Textes des chroniques



Pour votre réveil


CHAQUE JOUR EST UNE VIE


Bonjour à vous auditeurs, pour une grande part en train de vous réveiller. Et pour ça, vous écoutez la radio. Bon ben déjà, on est sur la même longueur d'ondes !

Alors comme je suis là pour la première fois en direct à cette heure-ci -juste en remplacement de l’avant-dernier matin vacancé de la bien belge Charline- pour faire connaissance, je me proposais de vous faire part d'une phrase que j'aime et qui peut aider à débuter la journée. Voici la phrase :Chaque jour est une vie.

Le matin où je l'ai entendue, ça m'a réveillée deux fois. Parce que quand le réveil sonne, il réveille mon corps. Mais mon esprit ? Je suis un peu comme les Indiens qui attendaient, après un voyage trop rapide, que leur esprit les rattrape.

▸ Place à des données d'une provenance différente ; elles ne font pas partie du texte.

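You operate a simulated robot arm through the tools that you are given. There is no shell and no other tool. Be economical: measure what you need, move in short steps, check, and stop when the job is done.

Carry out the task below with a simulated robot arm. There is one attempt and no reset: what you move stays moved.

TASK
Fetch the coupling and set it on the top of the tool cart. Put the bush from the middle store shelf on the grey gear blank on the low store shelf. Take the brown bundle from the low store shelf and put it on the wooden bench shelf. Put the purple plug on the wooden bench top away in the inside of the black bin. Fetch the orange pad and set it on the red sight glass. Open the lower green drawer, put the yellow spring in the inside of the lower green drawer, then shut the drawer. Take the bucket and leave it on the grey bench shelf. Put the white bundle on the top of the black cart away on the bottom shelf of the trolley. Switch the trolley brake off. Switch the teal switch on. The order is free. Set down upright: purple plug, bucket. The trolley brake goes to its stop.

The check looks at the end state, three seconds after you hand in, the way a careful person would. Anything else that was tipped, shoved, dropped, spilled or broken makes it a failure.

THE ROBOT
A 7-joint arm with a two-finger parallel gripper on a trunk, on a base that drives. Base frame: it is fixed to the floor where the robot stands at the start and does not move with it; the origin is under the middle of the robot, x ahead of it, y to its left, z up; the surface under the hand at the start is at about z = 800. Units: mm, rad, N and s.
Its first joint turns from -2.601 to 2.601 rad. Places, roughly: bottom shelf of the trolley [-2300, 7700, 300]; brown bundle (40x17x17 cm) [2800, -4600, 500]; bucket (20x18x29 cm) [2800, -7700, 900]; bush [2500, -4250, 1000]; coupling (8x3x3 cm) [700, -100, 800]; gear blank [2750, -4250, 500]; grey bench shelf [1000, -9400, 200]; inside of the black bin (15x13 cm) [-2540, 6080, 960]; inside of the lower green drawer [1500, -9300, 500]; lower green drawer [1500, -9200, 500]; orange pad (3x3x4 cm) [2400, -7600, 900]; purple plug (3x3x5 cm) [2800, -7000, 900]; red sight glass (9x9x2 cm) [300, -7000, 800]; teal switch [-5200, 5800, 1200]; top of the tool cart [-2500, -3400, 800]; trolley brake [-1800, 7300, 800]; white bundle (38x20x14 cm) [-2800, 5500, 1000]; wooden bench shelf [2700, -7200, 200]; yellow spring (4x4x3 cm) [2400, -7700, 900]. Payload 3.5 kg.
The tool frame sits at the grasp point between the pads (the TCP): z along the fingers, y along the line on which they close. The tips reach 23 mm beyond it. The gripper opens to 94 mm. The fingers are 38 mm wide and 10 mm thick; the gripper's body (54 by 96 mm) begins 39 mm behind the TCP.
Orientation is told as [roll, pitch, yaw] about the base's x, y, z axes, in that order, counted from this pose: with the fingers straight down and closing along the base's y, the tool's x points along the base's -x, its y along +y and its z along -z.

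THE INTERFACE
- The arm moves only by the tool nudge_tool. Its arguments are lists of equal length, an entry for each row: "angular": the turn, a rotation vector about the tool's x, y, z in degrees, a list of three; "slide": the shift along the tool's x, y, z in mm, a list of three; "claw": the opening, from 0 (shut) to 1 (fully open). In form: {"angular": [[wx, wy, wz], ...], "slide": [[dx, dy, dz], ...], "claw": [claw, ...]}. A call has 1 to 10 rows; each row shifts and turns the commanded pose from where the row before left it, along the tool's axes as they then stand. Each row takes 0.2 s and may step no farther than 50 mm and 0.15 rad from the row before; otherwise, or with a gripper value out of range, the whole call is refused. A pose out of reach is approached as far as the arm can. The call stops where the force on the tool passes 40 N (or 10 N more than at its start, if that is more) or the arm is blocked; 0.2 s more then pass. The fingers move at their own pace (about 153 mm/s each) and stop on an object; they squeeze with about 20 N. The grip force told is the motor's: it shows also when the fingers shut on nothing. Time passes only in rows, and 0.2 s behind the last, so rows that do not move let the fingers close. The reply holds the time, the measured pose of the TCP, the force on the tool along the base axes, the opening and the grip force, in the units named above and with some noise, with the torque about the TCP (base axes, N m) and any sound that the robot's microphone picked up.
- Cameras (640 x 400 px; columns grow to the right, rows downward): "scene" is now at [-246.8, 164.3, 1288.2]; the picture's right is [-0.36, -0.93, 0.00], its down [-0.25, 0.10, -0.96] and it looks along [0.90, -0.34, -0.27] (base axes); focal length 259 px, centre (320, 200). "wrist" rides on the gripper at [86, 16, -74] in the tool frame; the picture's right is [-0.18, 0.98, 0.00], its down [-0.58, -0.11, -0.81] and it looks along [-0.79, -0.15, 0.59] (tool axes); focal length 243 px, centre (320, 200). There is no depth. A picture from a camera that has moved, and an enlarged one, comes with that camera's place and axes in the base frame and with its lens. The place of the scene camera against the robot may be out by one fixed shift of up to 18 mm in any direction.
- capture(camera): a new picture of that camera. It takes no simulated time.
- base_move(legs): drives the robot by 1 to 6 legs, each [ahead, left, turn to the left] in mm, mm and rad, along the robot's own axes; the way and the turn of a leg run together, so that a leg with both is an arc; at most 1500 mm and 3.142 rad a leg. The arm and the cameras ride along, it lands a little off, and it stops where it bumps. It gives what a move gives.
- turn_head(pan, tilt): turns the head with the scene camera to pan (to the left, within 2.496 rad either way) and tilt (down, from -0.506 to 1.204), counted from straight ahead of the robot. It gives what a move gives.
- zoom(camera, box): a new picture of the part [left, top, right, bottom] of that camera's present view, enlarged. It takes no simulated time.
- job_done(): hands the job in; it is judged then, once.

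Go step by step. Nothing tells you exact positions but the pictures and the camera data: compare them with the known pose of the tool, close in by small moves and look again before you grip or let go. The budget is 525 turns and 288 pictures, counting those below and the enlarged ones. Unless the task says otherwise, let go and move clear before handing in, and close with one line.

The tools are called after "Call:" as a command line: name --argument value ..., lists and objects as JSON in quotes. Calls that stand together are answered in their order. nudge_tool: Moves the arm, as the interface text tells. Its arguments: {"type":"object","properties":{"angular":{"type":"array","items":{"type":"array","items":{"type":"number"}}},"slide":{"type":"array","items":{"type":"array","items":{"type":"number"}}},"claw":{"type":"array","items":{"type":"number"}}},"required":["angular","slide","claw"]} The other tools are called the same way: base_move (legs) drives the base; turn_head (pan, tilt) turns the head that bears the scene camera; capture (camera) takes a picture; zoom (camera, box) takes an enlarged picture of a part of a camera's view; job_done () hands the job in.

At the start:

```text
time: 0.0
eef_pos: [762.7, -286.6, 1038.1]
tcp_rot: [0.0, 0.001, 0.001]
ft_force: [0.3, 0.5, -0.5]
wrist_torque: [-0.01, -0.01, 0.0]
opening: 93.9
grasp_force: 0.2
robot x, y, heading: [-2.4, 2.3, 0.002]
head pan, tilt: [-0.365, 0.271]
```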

Le mien arrive 10 minutes après généralement, sauf ce jour-là, où il a fait un grand ménage en moi. Au lieu de subir mes mécanismes, je me suis intéressée à toutes les actions du matin, plutôt que de penser qu'elles étaient moindres et que l'important c'était toujours la chose d'après. Même, je me suis amusée. Par exemple à me brosser les dents de la main gauche -sachant que je suis droitière-, ce qui fait que je me suis aussi un peu brossé les joues.

Oh ouais je me suis bien amusée ; un petit peu plus moins, quand j'ai cogné et dérapé sur les gencives avec le dos de la brosse. Ouille. J'ai aussi joué à m'habiller en commençant par le haut. Eh bien, je me sentais plus ridicule bien sapée du haut et pas du tout du bas, que l'inverse. Je me suis dit aussi : allez, les autres trucs, je les fais comme d'habitude, mais comme si c'était la première fois que je les exécutais.

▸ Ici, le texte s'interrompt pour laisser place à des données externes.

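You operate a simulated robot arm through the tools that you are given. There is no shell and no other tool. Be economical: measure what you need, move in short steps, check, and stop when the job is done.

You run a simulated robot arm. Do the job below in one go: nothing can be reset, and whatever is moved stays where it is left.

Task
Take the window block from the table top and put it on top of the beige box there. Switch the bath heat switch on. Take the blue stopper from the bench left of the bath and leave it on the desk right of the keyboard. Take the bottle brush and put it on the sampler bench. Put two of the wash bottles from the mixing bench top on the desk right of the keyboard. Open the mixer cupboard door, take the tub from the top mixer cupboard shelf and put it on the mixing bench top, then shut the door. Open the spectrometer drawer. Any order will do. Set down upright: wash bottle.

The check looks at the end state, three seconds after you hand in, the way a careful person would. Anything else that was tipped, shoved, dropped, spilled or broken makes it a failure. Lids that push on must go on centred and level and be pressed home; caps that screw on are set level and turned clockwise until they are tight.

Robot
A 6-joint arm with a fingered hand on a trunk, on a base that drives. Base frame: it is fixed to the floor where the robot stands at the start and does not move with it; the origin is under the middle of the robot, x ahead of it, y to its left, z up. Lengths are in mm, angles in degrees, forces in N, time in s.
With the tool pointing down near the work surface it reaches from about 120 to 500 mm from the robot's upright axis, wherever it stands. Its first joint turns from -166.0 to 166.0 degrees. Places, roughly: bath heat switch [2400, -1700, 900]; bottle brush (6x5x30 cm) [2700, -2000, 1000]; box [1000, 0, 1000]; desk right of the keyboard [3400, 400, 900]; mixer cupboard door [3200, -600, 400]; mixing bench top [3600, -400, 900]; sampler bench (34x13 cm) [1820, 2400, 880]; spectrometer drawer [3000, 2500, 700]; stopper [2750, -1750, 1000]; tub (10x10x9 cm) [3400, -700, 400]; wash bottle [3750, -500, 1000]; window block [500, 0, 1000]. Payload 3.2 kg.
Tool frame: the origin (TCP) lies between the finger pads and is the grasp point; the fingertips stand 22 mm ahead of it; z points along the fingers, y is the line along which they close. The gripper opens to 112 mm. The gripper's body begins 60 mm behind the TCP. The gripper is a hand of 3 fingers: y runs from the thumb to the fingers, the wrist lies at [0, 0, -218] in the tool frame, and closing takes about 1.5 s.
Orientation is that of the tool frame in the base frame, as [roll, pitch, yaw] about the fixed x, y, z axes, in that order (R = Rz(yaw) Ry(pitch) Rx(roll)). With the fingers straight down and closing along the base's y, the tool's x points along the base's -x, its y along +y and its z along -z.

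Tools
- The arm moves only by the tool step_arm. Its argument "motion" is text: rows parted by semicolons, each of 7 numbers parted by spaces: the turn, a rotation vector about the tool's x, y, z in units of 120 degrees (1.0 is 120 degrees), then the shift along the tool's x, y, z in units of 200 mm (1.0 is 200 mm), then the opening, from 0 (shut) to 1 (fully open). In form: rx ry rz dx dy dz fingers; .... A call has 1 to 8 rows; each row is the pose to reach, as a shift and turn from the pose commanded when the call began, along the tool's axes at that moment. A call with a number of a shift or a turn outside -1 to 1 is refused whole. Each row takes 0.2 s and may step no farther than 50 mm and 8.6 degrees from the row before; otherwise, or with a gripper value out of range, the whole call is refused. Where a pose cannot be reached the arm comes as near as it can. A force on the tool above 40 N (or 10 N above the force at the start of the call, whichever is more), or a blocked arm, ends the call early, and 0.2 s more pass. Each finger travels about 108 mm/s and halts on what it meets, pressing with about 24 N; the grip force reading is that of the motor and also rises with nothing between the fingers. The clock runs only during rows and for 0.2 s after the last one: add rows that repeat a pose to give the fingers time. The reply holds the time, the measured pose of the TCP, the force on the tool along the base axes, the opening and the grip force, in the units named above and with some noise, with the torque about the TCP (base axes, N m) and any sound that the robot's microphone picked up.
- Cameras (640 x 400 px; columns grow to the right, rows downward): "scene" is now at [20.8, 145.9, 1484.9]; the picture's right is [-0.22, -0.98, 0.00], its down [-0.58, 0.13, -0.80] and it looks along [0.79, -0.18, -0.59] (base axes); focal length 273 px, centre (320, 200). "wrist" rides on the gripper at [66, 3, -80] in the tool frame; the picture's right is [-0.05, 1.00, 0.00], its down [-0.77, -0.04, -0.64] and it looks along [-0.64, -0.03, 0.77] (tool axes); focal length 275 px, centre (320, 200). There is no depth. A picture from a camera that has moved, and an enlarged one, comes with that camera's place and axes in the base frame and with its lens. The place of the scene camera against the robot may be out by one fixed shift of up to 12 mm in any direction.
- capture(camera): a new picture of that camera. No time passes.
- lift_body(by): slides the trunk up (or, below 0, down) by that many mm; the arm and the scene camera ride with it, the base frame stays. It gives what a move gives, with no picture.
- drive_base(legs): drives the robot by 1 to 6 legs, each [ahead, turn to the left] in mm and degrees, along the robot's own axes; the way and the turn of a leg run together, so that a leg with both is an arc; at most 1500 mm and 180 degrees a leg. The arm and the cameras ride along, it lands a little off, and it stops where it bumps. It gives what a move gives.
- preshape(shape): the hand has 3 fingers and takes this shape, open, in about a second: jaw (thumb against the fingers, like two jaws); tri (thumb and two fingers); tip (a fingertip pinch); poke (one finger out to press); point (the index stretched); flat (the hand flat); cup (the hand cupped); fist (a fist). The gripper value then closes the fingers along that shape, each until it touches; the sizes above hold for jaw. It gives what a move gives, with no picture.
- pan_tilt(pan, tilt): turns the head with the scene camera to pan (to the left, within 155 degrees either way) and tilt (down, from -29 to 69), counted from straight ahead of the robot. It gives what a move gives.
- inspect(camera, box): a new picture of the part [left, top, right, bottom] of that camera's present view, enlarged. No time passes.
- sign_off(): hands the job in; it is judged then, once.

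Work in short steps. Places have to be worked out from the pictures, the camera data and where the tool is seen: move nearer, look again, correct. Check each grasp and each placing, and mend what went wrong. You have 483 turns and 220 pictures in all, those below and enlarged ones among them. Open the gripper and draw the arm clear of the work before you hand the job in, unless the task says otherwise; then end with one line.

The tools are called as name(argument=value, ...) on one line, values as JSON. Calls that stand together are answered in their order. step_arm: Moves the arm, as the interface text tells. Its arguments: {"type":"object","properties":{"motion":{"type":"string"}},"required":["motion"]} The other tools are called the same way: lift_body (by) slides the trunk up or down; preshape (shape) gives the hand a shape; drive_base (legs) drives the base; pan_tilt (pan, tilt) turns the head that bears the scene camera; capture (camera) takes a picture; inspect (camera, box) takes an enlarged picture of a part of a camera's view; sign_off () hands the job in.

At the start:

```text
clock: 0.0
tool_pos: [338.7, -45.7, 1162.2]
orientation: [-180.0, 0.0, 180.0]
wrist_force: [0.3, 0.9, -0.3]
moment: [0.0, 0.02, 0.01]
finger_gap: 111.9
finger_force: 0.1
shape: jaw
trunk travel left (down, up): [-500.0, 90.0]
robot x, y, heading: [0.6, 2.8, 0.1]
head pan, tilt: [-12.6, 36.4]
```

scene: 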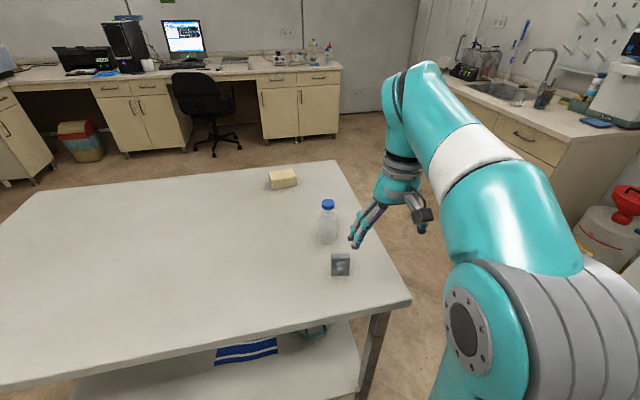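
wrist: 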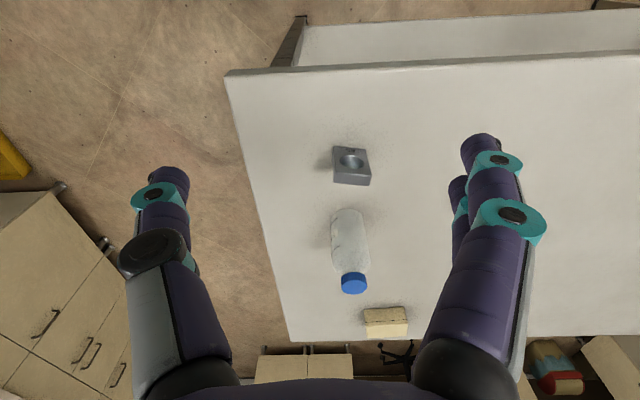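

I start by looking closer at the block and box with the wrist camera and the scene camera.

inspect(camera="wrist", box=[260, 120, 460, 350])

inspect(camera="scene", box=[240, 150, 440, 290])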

Oh oui, c'est ça : essayer de découvrir les gestes de ma vie… de leur poussière. Avoir de nouvelles sensations. Ou plutôt les retrouver ; comme l'enfant, finalement.
Mais là, ça a rué dans les brancards, j'ai eu l'impression d'être schizophrène ; dans ma tête, ça discutait tout
Je m'empare tranquillement du thé, une voix subitement me dit "mais accélère, ça tu sais le faire". Je tente alors de prendre le temps d'humer le thé et j'entends "t'as que ça à foutre ? Je te signale que tu ne t'es même pas encore lavé les cheveux"! Du coup là j'accélère, je crée de la précipitation de l'énervement, de l'emportement… et je finis par faire tout, en n'aimant rien.

Et là je me suis dit : je veux vivre mes gestes et aimer vivre.

Je réalisais qu'avant, c'était comme si j'avais refusé de la vie… Je triais : ça c'est sympa ou glorieux je veux bien le vivre, ça c'est minable ou ça ça me gonfle, c'est pas à vivre.
Alors maintenant, j'arrête de résister à la vie et je résiste à mes habitudes.





Pour Serge Moati, diffusée le 2 octobre 2013

"PUISQUE LA BLESSURE FAIT UNE DÉCHIRURE"


Monsieur Serge Moati ; enfin Serge !? Henry, pour de vrai sur les papiers, mais Serge pour de vrai dans votre esprit.
C'est un peu mystérieux que vous ayez pris le prénom de votre papa.
Mais il y a encore un plus gros mystère pour moi dans le show biz, c'est David Hallyday.
Vous, au moins, vous avez pris le vrai prénom de votre père mort, mais lui, a pris le faux nom de son père vivant !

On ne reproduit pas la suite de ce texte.